C’est la nouvelle addiction des jeunes sénégalais. Tik-Tok comptabilise plus d’un milliard d’utilisateurs et est l’application la plus téléchargée sur Play store, l’une des plus influentes au monde. L’Obs vous plonge dans cet univers virtuel où les objectifs diffèrent d’un utilisateur à un autre et qui a fabriqué des influenceurs d’un autre genre…
En l’espace de quelques années d’existence, l’application chinoise Tik-Tok, a connu une ascension fulgurante. Elle a détrôné, à elle seule, Instagram, Twitter, Facebook, WhatsApp. Officiellement, il faut avoir au moins 13 ans pour pouvoir télécharger l’application. Seulement, il n’y a pas de filtres, encore moins de législation. Loin des contrôles parentaux, c’est une rencontre entre jeunes. Une fois qu’on l’ouvre, l’application dicte ses lois et on a du mal à décrocher. Avec un paramètre très rusé, Tik-Tok dispose d’un algorithme ultra sophistiqué et propose des vidéos suivant les goûts et préférences des utilisateurs. Un flux personnalisé et surtout disponible à l’infini.
Au quotidien, adolescents, jeunes, comme adultes y déposent des contenus à travers des vidéos courtes et rythmées. Les plus audacieux et créatifs sont devenus aujourd’hui des influenceurs.

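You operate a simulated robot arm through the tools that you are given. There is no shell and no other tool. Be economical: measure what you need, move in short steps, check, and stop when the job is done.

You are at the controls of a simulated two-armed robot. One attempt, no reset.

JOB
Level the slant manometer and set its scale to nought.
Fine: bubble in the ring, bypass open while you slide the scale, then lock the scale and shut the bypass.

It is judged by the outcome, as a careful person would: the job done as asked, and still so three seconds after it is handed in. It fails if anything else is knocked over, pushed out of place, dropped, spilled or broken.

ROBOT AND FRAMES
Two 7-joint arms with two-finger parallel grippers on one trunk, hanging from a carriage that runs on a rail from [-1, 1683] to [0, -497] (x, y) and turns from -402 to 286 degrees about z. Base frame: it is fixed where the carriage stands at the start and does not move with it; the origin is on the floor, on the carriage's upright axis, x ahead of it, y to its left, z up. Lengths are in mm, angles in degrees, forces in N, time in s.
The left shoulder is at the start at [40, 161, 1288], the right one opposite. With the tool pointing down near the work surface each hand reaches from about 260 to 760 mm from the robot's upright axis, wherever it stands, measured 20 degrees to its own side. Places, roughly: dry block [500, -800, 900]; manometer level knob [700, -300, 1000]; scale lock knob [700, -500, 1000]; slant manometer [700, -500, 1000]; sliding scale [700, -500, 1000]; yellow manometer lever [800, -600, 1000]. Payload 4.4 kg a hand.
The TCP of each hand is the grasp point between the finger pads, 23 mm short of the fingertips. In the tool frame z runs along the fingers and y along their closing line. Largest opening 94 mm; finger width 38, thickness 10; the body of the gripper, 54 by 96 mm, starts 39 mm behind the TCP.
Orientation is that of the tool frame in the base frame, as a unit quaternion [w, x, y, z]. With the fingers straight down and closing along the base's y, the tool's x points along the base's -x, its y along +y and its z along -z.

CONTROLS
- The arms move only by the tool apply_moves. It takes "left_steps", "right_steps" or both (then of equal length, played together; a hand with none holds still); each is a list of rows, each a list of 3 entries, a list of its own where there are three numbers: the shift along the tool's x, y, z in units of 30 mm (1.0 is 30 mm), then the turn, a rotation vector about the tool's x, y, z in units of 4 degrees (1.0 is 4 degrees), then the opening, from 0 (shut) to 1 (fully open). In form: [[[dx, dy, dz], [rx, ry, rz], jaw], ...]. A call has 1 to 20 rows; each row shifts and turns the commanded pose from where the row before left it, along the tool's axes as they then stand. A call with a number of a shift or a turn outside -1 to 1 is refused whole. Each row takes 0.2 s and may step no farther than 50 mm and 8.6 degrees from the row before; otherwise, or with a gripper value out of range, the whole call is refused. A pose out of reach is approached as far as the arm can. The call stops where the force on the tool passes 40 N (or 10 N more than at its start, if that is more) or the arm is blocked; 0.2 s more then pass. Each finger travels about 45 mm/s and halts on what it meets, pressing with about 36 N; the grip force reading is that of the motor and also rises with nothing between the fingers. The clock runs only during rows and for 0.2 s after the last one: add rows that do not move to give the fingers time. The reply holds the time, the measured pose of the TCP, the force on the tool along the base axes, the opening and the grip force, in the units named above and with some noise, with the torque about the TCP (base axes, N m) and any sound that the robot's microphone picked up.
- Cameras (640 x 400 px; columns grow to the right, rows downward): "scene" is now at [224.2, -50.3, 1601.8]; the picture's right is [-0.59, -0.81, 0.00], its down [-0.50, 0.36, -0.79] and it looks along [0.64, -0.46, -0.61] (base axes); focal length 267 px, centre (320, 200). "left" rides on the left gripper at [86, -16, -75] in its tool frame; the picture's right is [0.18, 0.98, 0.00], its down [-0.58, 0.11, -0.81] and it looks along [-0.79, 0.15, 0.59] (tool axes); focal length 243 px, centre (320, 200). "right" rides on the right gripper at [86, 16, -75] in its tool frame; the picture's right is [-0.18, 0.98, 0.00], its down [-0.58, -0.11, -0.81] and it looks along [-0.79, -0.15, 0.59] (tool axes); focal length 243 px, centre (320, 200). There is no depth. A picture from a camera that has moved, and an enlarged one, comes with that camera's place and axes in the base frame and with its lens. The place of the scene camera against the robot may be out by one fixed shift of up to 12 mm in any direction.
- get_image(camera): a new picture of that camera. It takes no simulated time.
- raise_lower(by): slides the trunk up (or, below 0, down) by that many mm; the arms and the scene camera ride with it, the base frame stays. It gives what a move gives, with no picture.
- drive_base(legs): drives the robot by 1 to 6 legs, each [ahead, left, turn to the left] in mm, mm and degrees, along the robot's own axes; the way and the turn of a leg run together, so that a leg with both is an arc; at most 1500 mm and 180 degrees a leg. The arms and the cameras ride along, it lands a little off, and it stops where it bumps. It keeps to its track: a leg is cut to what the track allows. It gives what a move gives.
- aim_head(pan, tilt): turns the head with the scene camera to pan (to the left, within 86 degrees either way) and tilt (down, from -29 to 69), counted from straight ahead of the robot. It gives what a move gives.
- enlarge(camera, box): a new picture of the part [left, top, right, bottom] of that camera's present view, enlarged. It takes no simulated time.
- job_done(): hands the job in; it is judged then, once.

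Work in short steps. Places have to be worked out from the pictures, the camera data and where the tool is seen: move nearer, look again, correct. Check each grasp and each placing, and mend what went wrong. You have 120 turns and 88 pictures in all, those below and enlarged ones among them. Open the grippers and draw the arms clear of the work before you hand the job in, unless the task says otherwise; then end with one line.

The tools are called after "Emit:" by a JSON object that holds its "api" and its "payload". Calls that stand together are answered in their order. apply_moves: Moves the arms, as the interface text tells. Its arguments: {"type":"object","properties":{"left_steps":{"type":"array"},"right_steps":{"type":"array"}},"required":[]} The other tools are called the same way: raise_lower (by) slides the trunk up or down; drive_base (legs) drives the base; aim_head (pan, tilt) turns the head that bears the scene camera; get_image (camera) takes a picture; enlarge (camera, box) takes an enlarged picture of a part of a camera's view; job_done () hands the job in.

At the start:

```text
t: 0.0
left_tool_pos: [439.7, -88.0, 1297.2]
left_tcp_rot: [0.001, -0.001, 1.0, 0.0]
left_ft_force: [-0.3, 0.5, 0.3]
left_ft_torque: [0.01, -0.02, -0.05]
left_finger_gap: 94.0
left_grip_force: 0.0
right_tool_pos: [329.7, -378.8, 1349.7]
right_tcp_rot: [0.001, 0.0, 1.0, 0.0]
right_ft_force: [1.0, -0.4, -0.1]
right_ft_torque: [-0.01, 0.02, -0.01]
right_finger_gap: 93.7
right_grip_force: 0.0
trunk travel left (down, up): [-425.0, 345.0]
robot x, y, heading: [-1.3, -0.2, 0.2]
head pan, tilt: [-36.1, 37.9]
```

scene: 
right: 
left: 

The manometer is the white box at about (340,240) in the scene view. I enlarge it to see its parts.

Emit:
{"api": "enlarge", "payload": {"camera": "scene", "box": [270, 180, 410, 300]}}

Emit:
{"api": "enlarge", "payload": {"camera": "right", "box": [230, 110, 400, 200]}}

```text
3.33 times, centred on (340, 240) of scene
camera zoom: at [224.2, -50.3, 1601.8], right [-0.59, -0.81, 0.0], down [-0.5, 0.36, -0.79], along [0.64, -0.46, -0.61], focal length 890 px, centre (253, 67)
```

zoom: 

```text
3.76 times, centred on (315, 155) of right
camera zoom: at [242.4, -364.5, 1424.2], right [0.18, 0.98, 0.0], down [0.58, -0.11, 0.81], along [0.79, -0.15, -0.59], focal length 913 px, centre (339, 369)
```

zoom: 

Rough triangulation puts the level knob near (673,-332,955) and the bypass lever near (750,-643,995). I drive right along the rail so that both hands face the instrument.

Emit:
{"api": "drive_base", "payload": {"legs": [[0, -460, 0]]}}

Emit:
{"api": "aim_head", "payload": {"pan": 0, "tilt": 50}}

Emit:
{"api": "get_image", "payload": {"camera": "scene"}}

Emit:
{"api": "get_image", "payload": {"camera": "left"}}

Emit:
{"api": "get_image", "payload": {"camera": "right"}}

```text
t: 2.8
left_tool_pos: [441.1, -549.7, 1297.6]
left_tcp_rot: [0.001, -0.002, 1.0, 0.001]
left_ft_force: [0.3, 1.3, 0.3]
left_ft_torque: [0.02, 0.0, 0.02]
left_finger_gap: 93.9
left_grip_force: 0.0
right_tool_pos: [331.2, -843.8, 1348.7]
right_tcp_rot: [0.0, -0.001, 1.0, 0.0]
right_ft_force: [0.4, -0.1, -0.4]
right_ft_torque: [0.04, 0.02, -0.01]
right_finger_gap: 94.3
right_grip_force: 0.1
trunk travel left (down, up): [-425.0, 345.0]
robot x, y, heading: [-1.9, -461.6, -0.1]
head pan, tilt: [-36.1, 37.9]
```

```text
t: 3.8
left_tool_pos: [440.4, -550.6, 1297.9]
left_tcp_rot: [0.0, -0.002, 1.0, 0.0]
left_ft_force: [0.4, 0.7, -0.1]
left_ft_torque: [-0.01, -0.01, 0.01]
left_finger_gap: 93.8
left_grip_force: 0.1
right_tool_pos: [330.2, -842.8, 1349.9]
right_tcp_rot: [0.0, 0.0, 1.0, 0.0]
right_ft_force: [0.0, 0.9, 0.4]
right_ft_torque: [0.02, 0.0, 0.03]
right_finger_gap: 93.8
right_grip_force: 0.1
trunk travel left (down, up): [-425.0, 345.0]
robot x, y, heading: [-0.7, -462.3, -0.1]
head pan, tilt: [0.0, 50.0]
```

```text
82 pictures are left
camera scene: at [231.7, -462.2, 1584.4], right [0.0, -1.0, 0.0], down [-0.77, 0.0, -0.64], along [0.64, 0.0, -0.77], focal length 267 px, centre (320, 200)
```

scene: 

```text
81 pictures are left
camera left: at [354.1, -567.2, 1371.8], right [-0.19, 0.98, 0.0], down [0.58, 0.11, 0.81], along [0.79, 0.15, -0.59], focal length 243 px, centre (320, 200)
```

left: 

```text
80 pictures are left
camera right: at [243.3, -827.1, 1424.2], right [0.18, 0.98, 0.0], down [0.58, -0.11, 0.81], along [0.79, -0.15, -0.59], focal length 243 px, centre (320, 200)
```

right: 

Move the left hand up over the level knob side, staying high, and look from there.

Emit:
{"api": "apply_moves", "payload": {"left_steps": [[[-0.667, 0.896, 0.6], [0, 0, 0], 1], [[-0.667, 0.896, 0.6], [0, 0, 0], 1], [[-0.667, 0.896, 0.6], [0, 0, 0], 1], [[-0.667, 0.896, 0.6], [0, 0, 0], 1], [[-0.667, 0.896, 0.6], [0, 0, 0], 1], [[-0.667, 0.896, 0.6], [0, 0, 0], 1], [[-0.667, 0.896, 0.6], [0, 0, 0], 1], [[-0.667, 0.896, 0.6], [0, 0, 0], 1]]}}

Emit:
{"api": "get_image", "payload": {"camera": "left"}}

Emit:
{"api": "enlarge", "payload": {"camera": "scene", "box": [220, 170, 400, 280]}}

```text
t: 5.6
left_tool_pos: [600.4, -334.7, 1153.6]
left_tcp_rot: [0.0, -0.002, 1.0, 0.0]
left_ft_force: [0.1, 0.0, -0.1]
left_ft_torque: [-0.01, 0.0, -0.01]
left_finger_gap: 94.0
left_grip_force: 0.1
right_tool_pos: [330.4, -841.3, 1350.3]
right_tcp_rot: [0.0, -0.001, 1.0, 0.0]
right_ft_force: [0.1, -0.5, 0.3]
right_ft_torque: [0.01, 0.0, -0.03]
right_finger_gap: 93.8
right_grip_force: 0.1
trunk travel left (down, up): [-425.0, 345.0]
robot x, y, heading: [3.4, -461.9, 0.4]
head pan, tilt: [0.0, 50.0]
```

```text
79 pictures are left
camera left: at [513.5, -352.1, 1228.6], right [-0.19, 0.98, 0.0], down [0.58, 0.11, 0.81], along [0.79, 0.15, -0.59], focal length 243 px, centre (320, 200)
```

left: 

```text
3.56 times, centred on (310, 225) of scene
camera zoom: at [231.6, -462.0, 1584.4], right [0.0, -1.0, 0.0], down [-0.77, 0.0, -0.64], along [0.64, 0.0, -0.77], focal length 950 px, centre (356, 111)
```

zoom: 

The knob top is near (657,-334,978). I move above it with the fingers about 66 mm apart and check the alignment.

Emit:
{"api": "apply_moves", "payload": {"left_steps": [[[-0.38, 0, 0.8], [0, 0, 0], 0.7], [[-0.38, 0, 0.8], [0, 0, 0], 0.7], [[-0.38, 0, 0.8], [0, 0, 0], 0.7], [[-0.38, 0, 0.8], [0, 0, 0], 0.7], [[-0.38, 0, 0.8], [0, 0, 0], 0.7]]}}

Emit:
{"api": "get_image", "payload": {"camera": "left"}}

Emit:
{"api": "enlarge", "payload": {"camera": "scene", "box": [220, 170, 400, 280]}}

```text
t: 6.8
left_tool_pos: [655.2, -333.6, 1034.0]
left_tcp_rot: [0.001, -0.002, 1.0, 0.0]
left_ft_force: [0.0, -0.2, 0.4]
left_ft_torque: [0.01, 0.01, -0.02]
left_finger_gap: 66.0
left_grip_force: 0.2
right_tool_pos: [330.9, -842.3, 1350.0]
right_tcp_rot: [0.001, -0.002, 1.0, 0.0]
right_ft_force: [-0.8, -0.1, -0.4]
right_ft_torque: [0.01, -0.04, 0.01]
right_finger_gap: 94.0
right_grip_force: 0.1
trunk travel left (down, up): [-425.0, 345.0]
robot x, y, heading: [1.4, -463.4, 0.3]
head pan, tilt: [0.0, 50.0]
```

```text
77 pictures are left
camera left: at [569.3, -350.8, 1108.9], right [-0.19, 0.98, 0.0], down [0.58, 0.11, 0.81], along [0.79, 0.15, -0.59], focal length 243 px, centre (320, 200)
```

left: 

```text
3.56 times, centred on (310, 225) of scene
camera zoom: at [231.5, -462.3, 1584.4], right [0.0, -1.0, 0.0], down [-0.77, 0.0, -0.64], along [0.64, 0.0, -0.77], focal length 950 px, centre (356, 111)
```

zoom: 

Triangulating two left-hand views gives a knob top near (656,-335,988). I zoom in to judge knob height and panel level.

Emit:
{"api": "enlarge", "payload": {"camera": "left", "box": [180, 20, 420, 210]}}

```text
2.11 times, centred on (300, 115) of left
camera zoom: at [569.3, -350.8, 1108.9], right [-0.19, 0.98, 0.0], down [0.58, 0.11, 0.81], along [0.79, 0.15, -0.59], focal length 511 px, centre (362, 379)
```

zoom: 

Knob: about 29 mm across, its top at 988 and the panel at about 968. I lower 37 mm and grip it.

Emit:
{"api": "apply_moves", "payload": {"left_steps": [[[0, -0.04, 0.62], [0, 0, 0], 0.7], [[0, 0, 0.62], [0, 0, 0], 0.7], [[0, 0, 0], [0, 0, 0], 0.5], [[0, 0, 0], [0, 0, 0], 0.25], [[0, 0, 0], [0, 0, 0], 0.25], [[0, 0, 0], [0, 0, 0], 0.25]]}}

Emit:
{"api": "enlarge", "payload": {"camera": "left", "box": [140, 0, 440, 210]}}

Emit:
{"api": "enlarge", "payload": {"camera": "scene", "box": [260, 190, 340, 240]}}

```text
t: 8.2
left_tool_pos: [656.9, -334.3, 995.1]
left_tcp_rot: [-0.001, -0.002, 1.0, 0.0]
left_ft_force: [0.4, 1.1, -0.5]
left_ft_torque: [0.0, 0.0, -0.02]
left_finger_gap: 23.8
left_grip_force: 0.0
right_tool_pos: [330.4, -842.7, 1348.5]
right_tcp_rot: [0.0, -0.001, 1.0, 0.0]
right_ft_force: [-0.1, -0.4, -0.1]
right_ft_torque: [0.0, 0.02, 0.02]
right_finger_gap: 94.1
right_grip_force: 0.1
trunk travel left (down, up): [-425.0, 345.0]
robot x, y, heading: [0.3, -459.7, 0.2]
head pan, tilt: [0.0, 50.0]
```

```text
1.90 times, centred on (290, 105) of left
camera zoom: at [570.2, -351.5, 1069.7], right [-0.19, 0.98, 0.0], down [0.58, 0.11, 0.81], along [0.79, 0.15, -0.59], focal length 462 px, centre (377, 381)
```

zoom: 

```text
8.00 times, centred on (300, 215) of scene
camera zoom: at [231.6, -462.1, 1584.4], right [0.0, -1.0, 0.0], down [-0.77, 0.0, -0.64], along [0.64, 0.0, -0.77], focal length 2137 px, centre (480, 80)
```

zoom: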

Les Sénégalais n’ont pas échappé à cette règle. L’application est plébiscitée surtout par les jeunes. Ils participent aux challenges et usent de toutes leurs énergies pour faire les meilleures vidéos. Tik-Tok abrite une communauté d’audience différente, avec des intérêts différents.
Il y a des adeptes de l’humour. C’est une communauté à la recherche d’une ambiance bon enfant. Ce qu’elle affectionne particulièrement, ce sont des moments de récréations, loin des aléas et des tracasseries quotidiennes. Un monde virtuel et joyeux, là où d’autres sont à la quête de fun. Ils reprennent des chorégraphies à la mode sur les sons du moment, en se déhanchant sur des passages de leurs tubes ou reprennent parfois des parodies de certaines séries télévisées. Leur bonheur, à travers l’application Tik-Tok, se mesure à la réussite de leurs challengers, avec des montages spéciaux. Beaucoup sont devenus des stars, grâce à la magie des clics.
Les frimeurs ne sont pas non plus en reste. Ils sont obsédés par le voyeurisme, l’étalage. Ils cherchent, coûte que coûte, à plaire. Tous les moyens sont bons pour attirer l’attention sur eux. Les jeunes filles sont, la plupart du temps, dans cette catégorie. Souvent dans des tenues aguicheuses, elles montrent leurs attributs, leurs nouveaux habits et coiffures, et s’attendent, en contre partie, à recevoir des commentaires élogieux. Les plus futés étalent leurs «beautés» juste pour attirer l’intérêt des maisons de production.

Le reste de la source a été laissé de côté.